**Exercise**.
Identify the lines containing the word "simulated". Copy each one.
[START OF Data extract]
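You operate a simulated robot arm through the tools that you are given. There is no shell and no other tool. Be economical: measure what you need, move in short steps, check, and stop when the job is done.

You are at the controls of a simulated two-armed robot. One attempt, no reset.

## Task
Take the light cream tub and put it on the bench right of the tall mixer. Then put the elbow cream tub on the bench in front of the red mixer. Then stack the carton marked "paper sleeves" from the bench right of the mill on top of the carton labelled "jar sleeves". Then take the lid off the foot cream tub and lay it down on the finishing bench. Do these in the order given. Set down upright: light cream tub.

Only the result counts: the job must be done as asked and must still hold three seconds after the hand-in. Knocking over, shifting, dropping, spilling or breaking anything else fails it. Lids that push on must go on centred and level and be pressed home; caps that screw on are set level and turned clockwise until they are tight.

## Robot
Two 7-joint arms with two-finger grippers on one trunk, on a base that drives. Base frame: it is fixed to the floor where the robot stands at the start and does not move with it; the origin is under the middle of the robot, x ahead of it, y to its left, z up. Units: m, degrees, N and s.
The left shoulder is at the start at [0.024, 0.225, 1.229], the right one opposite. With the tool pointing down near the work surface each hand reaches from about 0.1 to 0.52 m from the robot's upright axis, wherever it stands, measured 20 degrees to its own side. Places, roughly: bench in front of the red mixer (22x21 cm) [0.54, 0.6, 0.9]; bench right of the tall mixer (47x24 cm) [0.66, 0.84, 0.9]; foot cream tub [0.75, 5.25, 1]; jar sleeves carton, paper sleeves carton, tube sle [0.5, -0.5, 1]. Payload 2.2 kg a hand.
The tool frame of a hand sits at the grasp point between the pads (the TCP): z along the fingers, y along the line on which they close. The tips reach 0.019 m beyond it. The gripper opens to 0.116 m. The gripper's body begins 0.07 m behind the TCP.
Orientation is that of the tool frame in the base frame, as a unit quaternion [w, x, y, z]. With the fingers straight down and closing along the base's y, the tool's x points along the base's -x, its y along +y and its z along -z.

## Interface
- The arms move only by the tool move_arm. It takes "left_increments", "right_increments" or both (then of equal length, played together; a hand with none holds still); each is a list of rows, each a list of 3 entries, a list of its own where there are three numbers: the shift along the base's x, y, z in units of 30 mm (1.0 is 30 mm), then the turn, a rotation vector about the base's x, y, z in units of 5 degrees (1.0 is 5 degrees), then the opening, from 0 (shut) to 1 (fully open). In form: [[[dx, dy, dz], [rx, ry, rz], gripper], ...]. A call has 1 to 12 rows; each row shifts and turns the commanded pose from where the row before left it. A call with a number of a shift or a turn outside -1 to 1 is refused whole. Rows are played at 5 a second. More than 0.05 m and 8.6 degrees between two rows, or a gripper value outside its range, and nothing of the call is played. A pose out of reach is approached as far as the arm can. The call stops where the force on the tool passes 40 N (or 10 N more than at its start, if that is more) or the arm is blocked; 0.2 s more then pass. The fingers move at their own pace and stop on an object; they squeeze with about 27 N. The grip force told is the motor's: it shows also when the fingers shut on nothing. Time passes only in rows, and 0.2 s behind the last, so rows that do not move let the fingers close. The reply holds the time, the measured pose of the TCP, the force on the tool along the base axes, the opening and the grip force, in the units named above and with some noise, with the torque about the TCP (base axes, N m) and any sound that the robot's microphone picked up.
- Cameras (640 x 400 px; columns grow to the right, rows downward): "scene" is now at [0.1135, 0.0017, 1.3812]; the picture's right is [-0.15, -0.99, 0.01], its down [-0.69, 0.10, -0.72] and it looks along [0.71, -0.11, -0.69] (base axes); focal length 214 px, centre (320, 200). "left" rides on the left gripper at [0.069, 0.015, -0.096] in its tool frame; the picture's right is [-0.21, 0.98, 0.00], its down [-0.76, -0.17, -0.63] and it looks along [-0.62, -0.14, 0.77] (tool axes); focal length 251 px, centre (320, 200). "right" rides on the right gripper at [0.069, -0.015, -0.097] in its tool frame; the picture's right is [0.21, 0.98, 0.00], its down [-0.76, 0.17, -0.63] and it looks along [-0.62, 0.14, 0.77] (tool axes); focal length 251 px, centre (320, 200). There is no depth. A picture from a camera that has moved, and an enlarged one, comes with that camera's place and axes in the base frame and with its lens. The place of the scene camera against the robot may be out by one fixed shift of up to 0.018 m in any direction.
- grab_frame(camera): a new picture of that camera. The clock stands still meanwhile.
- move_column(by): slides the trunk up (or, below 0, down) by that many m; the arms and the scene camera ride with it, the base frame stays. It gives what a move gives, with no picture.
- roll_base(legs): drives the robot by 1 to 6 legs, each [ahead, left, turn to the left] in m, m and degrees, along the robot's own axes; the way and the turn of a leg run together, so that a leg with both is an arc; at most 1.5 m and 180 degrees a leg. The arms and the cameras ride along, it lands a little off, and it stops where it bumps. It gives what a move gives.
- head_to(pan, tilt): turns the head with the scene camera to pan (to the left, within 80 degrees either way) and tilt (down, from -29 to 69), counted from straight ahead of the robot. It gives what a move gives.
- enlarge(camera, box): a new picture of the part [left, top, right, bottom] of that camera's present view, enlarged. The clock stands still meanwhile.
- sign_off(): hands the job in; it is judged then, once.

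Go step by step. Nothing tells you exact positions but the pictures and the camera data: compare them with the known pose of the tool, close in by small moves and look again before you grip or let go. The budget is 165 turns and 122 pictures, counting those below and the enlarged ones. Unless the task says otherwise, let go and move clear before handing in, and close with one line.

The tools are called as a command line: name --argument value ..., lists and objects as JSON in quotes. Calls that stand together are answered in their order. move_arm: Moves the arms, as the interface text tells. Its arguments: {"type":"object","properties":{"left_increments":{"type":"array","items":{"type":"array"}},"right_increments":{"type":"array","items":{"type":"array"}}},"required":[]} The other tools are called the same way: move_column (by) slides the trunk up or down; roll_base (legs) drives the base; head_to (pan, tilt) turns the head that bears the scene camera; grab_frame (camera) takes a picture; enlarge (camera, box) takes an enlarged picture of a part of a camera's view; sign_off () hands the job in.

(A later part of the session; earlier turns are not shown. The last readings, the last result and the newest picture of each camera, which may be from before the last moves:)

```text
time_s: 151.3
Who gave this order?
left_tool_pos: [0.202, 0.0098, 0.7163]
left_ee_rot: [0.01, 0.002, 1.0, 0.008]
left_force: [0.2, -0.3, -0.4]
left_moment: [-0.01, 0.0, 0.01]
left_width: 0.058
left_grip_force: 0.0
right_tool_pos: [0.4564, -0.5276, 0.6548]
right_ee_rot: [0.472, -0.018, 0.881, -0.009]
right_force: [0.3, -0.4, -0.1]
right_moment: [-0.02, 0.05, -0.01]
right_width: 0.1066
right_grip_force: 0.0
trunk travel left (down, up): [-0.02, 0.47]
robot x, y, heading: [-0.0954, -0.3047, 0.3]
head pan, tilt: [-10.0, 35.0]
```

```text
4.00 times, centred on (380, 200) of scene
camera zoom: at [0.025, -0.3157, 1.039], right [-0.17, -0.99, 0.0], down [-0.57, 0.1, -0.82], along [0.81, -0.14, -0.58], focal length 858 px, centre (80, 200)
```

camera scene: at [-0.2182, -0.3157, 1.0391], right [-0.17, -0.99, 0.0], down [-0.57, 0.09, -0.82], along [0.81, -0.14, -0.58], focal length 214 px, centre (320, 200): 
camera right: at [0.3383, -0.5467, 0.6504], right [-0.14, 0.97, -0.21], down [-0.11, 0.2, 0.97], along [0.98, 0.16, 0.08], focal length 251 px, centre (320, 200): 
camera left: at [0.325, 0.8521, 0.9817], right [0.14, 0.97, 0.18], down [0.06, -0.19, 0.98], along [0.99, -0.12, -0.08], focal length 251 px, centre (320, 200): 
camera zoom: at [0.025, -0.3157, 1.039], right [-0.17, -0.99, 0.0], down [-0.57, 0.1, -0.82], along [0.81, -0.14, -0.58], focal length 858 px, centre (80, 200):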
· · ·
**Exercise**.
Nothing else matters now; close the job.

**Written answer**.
[END OF Data extract]
**Written answer**.
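You operate a simulated robot arm through the tools that you are given. There is no shell and no other tool. Be economical: measure what you need, move in short steps, check, and stop when the job is done.
You are at the controls of a simulated two-armed robot. One attempt, no reset.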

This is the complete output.